**Document segment**
++++++++++++++++++++

È passata una settimana e Avvenire cambia già idea sul farmaco gender
Niente più toni battaglieri sul quotidiano della Conferenza episcopale italiana, ora bisogna usare misericordia
Roma. Laura Palazzani, vicepresidente del Comitato nazionale di Bioetica, la scorsa settimana ha difeso in un’intervista rilasciata a Vatican News – il portale informativo della Santa Sede – il via libera dell’Aifa alla prescrizione “a totale carico del Servizio sanitario nazionale” della triptorelina, il farmaco che blocca la pubertà. Sarà per l’augusta tribuna che ha ospitato le parole di Palazzani, sta di fatto che tanto è bastato per far cambiare opinione sul tema ad Avvenire, il quotidiano della Conferenza episcopale italiana. Prima pronto alla battaglia contro “il farmaco gender”, poi molto più blando nel dire che insomma, la questione è complicata, “c’è bisogno di una lettura morale” e che è meglio evitare “usi strumentali”. Tanto poté, evidentemente, la presa di posizione vaticana.

++++++++++++++++++++

**Collected material**
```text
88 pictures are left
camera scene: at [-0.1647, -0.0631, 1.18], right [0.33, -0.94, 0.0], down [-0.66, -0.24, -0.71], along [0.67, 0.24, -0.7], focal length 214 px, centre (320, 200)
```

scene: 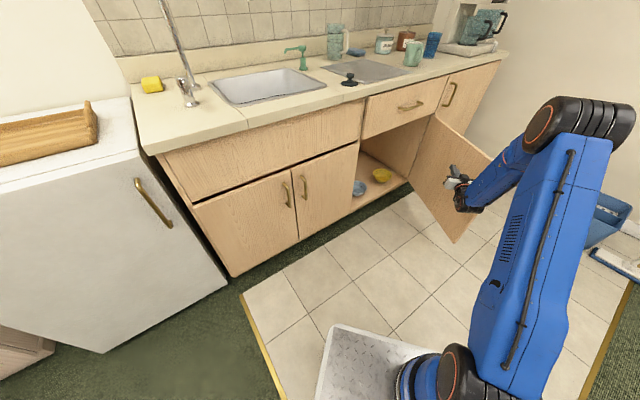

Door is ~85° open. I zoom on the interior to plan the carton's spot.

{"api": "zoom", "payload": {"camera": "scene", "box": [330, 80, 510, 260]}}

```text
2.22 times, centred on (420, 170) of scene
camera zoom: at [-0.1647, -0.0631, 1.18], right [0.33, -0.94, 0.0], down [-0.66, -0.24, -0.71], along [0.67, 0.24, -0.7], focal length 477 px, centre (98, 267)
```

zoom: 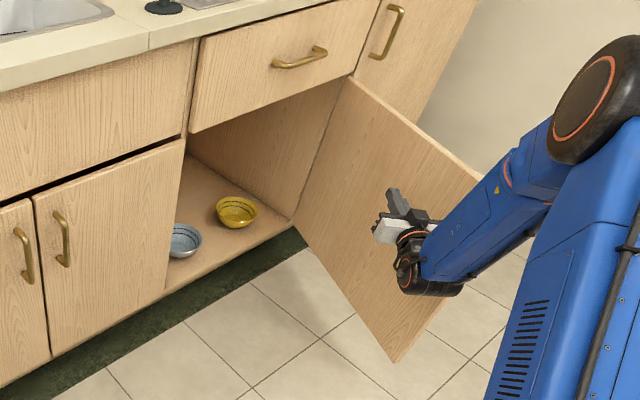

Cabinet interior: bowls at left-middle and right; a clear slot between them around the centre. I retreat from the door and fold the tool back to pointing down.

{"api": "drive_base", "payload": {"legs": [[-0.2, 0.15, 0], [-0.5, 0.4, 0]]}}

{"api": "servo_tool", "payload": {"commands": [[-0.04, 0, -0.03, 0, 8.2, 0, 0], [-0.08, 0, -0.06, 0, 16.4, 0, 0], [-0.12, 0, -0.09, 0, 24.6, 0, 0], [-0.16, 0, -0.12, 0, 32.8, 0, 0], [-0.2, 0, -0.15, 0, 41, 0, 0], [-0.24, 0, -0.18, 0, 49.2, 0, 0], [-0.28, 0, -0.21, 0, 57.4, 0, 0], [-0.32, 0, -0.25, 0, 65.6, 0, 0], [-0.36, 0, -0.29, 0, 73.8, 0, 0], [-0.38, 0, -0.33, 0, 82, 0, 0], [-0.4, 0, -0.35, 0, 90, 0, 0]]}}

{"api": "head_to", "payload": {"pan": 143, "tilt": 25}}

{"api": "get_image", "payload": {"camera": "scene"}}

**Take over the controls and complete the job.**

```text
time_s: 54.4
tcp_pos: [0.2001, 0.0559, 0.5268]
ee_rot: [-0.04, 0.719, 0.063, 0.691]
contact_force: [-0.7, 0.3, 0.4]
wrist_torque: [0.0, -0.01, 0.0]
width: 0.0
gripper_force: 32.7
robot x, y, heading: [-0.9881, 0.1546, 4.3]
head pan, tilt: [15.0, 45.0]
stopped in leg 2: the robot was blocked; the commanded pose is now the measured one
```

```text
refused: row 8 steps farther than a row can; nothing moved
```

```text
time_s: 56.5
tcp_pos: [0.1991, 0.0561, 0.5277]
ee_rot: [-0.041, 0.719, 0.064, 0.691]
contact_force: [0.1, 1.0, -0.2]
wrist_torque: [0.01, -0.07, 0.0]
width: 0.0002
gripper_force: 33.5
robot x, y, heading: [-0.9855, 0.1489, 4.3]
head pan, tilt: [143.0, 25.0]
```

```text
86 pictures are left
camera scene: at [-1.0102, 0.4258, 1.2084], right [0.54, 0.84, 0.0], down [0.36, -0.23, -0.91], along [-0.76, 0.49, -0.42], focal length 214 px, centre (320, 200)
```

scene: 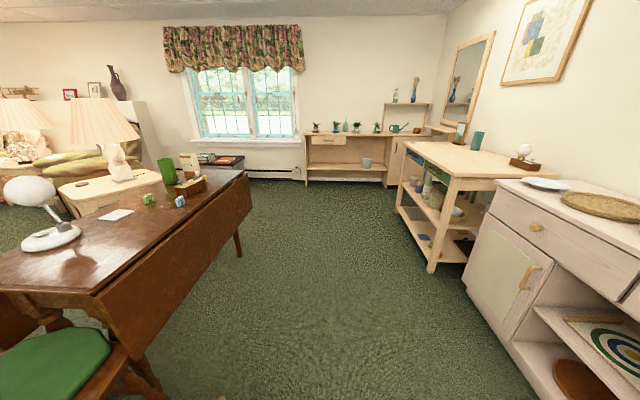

++++++++++++++++++++

**Exercise objective**
Set down the document segment once more as it stands.

**Result**
È passata una settimana e Avvenire cambia già idea sul farmaco gender
Niente più toni battaglieri sul quotidiano della Conferenza episcopale italiana, ora bisogna usare misericordia
Roma. Laura Palazzani, vicepresidente del Comitato nazionale di Bioetica, la scorsa settimana ha difeso in un’intervista rilasciata a Vatican News – il portale informativo della Santa Sede – il via libera dell’Aifa alla prescrizione “a totale carico del Servizio sanitario nazionale” della triptorelina, il farmaco che blocca la pubertà. Sarà per l’augusta tribuna che ha ospitato le parole di Palazzani, sta di fatto che tanto è bastato per far cambiare opinione sul tema ad Avvenire, il quotidiano della Conferenza episcopale italiana. Prima pronto alla battaglia contro “il farmaco gender”, poi molto più blando nel dire che insomma, la questione è complicata, “c’è bisogno di una lettura morale” e che è meglio evitare “usi strumentali”. Tanto poté, evidentemente, la presa di posizione vaticana.